◆ Written exercise 1:
Copy the whole extract, the one that starts with "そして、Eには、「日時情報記".

◆ Extract:
そして、Eには、「日時情報記録部は、例えば、テレビ1200が有する時計とカレンダー機能から、テレビの電源をONにした時刻と年月日を取得する。」と記載されていることから、前記の「日時情報」を外部に送信するとともに「記録媒体に記録する」場合、「電子機器1100」は前記「日時情報」を内部で生成していると解され、この場合、前記「電子機器1100」は前記「日時情報」を生成する手段を有すると認められる。
したがって、引用文献には、
電子機器は、当該電子機器が最初に動作した年月日時に関する情報である日時情報を生成する手段を有する、
ことが記載されていると解される。

◆ Written exercise 2:
Everything from the line containing "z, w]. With" down to the line containing "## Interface" is to be returned exactly; include both boundary lines and leave out all others.

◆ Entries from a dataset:
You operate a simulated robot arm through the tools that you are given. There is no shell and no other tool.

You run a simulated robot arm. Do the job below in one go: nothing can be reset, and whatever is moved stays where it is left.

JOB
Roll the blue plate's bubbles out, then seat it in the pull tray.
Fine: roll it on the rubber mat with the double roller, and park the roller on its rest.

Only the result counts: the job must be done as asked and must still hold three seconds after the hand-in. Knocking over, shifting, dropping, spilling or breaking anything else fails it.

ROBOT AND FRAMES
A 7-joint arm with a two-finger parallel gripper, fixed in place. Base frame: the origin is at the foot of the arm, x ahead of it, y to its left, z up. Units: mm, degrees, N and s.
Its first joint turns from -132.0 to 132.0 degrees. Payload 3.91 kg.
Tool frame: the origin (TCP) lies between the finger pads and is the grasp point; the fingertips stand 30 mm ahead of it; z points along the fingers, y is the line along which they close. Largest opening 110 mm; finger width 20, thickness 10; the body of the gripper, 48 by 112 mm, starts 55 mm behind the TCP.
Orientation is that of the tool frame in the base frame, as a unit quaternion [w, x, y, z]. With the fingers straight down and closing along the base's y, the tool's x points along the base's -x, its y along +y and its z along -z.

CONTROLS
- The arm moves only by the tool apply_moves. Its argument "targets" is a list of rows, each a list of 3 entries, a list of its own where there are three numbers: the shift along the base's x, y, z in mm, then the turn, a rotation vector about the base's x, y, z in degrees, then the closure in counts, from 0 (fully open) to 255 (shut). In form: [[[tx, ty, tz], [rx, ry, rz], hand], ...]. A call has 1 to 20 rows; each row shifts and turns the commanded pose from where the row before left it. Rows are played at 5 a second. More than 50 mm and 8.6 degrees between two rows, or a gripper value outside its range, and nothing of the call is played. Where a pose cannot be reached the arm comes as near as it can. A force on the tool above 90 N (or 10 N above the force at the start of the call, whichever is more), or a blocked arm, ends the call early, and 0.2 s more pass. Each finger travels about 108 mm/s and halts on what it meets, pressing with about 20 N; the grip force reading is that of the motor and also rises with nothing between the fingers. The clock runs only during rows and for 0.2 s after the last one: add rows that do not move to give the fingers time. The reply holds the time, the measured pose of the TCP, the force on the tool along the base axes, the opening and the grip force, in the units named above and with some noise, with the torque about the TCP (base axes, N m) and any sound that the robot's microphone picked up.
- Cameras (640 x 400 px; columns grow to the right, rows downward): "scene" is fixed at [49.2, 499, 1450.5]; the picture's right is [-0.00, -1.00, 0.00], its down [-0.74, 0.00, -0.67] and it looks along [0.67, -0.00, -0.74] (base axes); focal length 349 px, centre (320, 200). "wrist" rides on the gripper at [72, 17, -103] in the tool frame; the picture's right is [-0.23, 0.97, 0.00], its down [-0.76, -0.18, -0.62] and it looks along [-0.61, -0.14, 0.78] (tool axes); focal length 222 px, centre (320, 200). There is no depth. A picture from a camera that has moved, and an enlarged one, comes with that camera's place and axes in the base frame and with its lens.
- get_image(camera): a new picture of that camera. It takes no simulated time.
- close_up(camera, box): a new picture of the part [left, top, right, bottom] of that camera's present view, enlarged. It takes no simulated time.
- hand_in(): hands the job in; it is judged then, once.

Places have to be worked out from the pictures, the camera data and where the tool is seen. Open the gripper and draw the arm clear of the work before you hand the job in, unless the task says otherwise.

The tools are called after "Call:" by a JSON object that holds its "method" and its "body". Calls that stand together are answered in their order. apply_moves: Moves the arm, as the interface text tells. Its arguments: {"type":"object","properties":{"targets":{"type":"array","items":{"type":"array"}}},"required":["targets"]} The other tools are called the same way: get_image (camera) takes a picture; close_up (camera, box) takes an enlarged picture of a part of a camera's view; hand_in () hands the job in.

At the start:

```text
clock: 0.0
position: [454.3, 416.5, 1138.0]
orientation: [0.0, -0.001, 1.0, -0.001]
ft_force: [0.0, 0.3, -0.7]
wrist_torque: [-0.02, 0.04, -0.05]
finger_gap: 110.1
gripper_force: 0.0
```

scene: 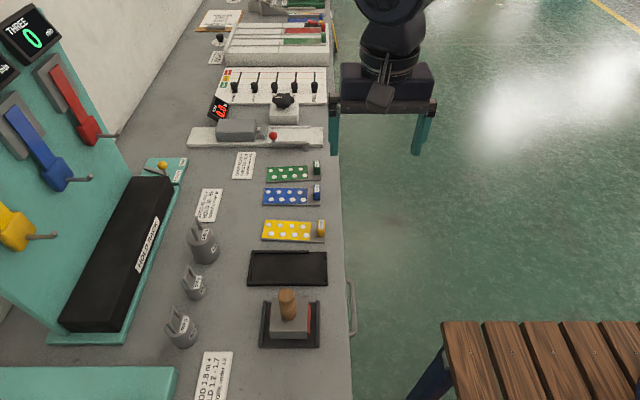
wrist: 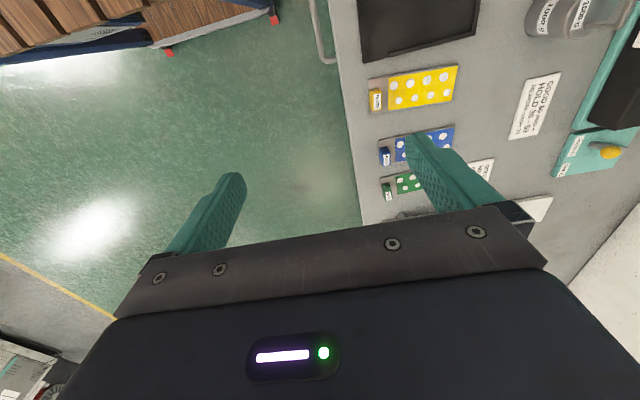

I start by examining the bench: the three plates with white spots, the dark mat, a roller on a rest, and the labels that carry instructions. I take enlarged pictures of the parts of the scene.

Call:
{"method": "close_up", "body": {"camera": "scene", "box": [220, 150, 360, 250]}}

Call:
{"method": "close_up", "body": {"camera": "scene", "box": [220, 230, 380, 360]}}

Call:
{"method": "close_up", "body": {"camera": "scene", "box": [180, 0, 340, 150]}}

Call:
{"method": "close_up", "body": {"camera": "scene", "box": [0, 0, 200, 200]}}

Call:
==
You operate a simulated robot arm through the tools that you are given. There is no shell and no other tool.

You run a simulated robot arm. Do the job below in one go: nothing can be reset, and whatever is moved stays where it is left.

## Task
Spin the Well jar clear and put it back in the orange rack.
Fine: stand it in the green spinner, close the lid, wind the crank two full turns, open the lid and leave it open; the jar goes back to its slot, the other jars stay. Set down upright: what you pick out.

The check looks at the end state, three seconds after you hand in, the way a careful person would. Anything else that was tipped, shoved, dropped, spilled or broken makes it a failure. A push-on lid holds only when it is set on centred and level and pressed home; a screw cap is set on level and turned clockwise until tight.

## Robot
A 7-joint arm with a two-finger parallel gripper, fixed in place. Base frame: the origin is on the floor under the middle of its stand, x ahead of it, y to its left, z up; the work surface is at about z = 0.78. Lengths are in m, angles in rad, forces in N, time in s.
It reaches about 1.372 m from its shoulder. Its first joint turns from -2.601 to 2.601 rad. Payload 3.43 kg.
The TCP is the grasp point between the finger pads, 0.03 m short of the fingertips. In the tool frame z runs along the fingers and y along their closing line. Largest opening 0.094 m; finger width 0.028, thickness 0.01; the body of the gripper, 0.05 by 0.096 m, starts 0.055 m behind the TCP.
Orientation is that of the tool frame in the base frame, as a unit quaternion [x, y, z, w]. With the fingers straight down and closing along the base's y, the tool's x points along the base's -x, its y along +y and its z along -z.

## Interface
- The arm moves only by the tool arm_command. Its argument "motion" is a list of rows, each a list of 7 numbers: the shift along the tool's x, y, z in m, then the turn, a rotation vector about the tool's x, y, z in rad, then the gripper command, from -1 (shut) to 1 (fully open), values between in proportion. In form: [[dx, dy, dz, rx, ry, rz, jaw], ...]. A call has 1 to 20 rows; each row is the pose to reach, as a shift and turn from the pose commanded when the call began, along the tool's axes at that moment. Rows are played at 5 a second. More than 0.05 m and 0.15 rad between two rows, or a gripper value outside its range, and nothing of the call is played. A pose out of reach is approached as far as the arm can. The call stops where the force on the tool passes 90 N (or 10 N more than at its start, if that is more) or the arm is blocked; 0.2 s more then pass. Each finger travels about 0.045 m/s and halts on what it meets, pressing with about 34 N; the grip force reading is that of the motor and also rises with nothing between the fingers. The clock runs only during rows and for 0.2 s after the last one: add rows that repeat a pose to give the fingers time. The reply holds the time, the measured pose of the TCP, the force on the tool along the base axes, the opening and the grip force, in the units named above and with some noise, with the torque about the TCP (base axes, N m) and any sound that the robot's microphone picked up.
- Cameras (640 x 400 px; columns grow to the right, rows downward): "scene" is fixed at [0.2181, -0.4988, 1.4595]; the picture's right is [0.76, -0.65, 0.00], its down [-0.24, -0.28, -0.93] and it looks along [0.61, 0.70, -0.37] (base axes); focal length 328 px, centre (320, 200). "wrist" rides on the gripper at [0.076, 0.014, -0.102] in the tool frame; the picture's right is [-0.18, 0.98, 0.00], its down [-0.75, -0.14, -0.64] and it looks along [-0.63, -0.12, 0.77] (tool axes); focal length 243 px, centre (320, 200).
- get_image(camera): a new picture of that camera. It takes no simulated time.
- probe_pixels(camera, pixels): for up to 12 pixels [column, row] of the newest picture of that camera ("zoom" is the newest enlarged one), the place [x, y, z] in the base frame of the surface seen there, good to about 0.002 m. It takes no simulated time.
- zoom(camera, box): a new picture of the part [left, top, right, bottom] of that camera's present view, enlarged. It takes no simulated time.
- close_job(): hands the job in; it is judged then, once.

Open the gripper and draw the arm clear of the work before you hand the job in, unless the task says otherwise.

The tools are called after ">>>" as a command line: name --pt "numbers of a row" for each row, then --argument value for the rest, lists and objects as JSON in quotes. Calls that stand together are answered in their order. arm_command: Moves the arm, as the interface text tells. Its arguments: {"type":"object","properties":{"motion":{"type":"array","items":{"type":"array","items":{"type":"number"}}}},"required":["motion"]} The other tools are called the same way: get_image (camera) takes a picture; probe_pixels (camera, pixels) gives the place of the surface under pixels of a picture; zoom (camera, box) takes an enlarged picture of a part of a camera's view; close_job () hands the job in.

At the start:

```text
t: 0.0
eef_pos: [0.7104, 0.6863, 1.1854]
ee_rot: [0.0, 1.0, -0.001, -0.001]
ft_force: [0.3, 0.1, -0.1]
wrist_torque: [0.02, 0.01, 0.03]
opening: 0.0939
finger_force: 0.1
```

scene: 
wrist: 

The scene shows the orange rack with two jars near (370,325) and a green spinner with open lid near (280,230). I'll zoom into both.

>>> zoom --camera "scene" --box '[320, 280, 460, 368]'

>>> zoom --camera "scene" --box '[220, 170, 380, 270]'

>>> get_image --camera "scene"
...
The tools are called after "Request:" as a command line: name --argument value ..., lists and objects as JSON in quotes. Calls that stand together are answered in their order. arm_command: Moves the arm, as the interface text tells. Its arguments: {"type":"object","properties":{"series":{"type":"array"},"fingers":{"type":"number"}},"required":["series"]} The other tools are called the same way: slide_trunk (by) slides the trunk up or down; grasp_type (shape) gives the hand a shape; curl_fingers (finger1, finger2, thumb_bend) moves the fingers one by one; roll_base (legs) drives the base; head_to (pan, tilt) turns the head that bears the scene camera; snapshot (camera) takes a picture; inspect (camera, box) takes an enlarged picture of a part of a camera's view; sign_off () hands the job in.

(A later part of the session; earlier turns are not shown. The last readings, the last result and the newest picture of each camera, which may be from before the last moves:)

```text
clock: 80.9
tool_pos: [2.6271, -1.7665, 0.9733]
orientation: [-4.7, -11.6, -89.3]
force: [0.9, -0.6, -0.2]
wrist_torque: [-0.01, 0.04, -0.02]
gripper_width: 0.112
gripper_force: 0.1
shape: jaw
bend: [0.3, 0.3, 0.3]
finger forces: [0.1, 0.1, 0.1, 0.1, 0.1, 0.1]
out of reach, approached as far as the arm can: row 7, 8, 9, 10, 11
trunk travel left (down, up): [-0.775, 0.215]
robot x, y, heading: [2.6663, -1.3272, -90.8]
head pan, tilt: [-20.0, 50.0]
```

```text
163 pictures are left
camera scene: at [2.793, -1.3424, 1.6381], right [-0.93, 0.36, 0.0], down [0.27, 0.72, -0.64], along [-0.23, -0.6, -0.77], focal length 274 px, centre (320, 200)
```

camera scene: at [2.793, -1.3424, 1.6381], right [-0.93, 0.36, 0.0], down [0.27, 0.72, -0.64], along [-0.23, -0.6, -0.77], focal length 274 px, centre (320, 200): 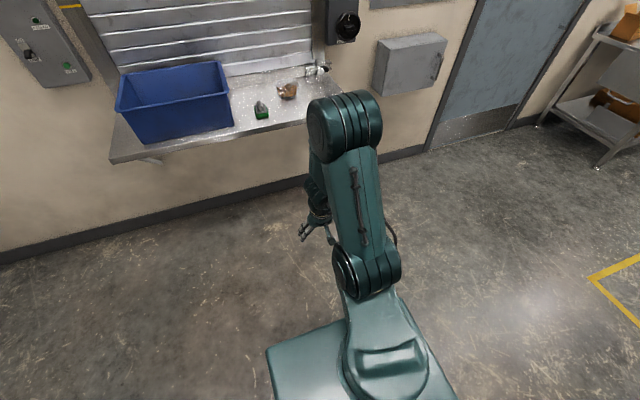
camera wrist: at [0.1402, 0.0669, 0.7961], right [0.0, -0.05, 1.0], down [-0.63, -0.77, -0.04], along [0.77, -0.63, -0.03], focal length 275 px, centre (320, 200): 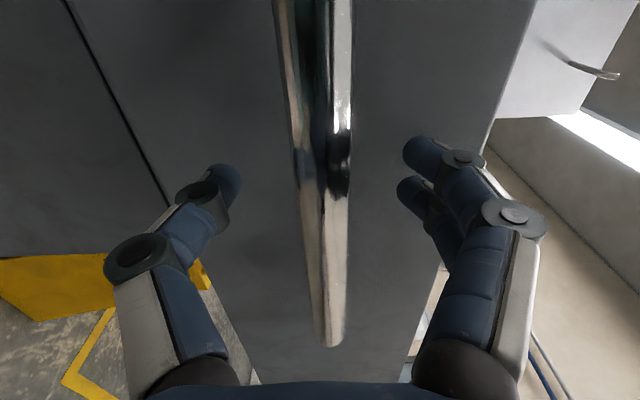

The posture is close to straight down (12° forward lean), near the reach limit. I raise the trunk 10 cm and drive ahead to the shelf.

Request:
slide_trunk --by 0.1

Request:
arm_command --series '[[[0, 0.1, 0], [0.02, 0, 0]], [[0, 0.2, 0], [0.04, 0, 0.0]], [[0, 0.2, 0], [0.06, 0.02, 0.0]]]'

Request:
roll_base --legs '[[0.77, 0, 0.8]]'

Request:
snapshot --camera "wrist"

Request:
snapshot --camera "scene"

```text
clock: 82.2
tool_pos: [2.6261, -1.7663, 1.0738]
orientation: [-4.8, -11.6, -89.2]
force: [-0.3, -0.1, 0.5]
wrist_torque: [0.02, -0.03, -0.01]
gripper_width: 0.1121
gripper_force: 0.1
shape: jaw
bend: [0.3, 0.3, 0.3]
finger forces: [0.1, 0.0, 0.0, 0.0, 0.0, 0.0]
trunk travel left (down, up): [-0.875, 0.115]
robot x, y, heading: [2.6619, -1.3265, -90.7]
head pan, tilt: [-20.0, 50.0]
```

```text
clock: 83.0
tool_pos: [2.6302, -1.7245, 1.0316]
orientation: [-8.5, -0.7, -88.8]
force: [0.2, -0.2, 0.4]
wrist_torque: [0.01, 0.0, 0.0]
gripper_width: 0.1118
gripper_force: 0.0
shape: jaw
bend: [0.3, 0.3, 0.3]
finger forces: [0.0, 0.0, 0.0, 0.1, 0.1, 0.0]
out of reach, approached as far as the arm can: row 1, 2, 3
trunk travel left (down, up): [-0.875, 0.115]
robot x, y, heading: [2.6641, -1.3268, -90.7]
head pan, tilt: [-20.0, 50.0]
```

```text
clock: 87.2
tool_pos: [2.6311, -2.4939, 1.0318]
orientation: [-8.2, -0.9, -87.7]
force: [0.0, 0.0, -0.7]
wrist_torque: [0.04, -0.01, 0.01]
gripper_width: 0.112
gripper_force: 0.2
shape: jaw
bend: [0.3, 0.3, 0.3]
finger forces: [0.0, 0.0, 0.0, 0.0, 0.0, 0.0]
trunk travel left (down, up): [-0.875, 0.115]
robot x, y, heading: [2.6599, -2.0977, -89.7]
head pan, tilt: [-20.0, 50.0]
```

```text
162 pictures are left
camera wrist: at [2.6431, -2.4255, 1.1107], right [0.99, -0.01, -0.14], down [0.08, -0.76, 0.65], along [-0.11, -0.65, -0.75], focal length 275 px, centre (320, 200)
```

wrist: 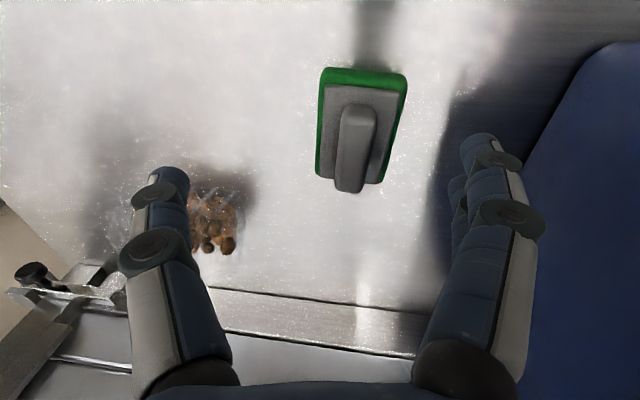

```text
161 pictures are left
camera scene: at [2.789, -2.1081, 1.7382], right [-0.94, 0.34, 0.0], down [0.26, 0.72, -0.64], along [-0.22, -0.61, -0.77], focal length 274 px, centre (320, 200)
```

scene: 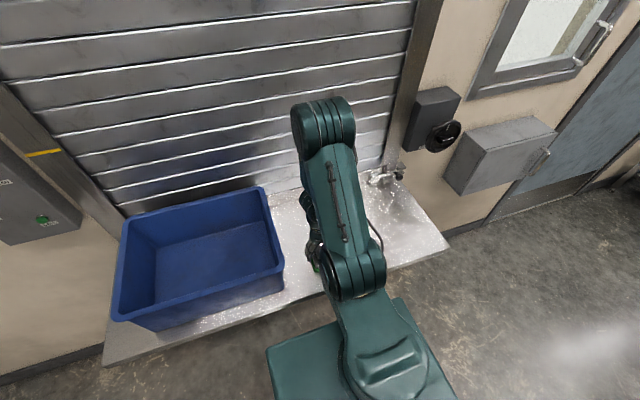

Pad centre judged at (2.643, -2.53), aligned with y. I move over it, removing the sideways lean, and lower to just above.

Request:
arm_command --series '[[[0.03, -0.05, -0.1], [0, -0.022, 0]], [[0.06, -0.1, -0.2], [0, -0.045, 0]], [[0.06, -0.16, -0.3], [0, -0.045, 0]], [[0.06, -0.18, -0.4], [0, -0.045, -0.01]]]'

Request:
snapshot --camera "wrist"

◆ Result 1:
そして、Eには、「日時情報記録部は、例えば、テレビ1200が有する時計とカレンダー機能から、テレビの電源をONにした時刻と年月日を取得する。」と記載されていることから、前記の「日時情報」を外部に送信するとともに「記録媒体に記録する」場合、「電子機器1100」は前記「日時情報」を内部で生成していると解され、この場合、前記「電子機器1100」は前記「日時情報」を生成する手段を有すると認められる。
したがって、引用文献には、
電子機器は、当該電子機器が最初に動作した年月日時に関する情報である日時情報を生成する手段を有する、
ことが記載されていると解される。

◆ Result 2:
Orientation is that of the tool frame in the base frame, as a unit quaternion [x, y, z, w]. With the fingers straight down and closing along the base's y, the tool's x points along the base's -x, its y along +y and its z along -z.

## Interface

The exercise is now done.